Adocemos, então, e em tempo, o verbo, pois, segundo dizem, as palavras têm poder. Stephanie de Mônaco, aqui estou, inteiro a seu dispor! Gostava muito de ouvir “Olhar 43”, do RPM. Também sentia um amor platônico pela princesa. Tolices juvenis de um adolescente terceiro mundista, vocês sabem. Gostava dos bolachões rodando na vitrola, de tocar o Chico na viola e de sonhar com menina tímida da escola. Numa escala de 0 a 10, em matéria de fantasia e de construir rimas pobres, eu quase sempre tirava nota máxima, uma lástima de menino virando homem. O tempo voa, passarinhos, até os dias bicudos.

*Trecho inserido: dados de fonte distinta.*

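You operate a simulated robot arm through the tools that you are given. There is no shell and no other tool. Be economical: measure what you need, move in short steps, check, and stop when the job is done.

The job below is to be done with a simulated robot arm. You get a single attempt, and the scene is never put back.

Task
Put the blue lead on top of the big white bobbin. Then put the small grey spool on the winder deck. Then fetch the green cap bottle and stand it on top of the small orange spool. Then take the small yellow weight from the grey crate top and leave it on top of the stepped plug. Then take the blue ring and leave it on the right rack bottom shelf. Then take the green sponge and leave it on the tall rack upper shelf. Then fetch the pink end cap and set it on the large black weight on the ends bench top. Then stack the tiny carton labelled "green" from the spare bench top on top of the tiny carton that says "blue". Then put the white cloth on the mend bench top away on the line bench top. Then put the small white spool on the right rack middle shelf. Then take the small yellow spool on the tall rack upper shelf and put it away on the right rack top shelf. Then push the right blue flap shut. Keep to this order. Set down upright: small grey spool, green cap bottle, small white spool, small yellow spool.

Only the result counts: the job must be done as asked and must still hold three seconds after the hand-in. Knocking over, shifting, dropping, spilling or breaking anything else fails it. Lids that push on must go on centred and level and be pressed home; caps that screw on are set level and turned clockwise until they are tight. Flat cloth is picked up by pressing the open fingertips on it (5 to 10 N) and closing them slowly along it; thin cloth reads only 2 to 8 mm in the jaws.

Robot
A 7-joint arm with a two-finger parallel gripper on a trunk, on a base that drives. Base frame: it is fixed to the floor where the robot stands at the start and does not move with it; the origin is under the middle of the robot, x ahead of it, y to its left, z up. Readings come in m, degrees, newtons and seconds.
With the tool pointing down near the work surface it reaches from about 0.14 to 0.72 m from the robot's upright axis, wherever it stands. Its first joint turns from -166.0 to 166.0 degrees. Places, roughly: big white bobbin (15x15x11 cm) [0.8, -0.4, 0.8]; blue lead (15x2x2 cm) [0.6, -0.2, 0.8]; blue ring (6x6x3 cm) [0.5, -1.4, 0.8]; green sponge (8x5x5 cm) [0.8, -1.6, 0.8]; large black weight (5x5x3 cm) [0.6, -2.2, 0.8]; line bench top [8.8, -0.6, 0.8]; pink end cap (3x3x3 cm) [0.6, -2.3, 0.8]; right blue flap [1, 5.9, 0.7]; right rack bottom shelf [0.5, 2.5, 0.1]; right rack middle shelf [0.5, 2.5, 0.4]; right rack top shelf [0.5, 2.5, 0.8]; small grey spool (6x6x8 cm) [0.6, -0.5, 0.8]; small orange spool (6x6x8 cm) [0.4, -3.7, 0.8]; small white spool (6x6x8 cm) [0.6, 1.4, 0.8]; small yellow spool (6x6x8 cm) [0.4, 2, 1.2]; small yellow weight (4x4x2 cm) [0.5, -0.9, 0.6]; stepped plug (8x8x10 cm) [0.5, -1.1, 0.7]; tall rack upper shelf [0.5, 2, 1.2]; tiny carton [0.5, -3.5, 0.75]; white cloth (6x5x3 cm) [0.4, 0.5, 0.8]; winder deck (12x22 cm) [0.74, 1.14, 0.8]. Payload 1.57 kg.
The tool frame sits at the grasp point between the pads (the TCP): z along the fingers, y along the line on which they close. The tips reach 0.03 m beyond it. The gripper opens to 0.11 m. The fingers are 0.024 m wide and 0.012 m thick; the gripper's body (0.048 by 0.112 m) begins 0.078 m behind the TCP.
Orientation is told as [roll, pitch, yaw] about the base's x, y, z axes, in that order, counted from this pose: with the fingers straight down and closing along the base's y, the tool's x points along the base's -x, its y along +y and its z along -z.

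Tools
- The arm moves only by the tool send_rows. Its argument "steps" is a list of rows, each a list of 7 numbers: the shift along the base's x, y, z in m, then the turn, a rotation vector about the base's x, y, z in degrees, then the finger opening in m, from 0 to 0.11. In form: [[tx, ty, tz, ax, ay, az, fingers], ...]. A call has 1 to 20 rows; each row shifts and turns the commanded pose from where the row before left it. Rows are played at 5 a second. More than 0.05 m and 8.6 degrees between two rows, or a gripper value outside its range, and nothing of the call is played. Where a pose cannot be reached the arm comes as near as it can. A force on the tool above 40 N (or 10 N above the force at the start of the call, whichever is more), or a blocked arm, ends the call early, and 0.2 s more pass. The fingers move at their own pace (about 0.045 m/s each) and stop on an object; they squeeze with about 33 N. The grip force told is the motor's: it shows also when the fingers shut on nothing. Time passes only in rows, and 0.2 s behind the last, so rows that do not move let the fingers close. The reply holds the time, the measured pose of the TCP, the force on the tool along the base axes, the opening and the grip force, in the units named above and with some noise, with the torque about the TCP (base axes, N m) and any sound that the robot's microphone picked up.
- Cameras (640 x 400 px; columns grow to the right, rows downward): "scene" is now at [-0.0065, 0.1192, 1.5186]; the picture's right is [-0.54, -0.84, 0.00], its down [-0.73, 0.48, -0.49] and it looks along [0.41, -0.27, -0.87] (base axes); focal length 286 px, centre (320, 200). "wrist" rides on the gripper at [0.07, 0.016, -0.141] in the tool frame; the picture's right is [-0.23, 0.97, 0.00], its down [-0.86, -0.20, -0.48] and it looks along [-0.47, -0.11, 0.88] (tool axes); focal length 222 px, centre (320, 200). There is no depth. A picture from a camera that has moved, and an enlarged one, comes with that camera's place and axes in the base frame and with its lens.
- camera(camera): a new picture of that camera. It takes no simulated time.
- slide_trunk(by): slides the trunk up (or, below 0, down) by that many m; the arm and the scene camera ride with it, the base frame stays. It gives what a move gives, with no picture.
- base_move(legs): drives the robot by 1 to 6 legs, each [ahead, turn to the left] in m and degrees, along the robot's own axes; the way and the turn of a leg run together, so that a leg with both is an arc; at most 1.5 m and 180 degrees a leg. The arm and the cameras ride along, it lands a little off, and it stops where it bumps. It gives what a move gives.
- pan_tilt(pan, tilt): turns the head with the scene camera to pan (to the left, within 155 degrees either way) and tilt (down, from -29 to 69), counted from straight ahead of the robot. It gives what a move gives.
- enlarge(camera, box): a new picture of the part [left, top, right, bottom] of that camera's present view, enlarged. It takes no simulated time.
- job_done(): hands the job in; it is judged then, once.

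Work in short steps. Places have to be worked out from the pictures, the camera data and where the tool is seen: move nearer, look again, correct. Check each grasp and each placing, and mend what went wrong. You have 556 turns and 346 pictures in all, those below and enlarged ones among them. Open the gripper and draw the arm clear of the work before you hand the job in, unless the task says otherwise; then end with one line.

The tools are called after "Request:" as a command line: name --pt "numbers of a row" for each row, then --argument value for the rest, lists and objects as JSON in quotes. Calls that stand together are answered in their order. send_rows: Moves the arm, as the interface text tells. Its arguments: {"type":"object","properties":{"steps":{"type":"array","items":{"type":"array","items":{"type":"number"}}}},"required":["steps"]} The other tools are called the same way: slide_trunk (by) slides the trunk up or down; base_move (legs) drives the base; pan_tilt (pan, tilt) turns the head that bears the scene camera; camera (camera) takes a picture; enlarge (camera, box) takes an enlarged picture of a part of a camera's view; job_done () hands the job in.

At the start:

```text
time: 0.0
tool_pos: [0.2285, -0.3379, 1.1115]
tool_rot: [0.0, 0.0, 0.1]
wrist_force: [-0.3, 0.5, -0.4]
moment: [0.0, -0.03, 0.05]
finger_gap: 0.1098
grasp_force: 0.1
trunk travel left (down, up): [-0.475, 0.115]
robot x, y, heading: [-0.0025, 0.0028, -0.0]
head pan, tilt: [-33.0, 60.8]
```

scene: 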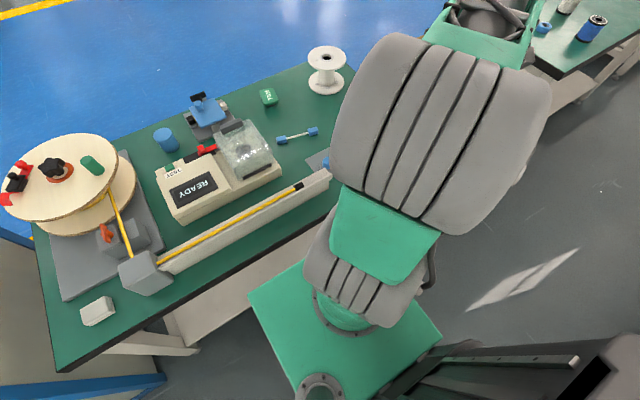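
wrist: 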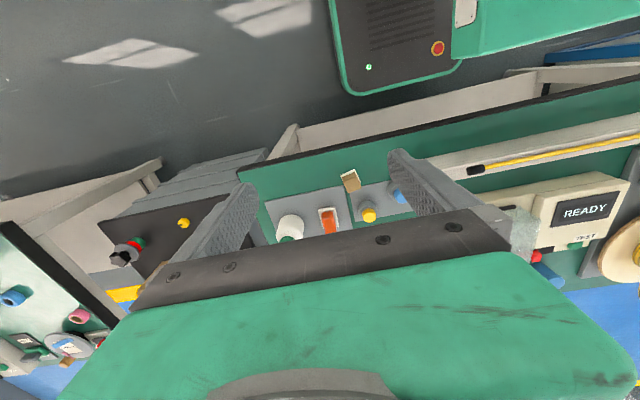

Partindo do pressuposto poético de que é melhor ser alegre que ser triste, que a alegria é a melhor coisa que existe, solicitei aos amigos que me descrevessem, sucintamente, cenas cotidianas simplórias que os deixassem contentes. Esperava me contagiar com os micróbios da felicidade. E não é que sucedeu o amor quando eu mais esperava? Foi assim que eles me responderam, numa avalanche de positividade, colocando um bocado de poesia no paladar amargo desses dias.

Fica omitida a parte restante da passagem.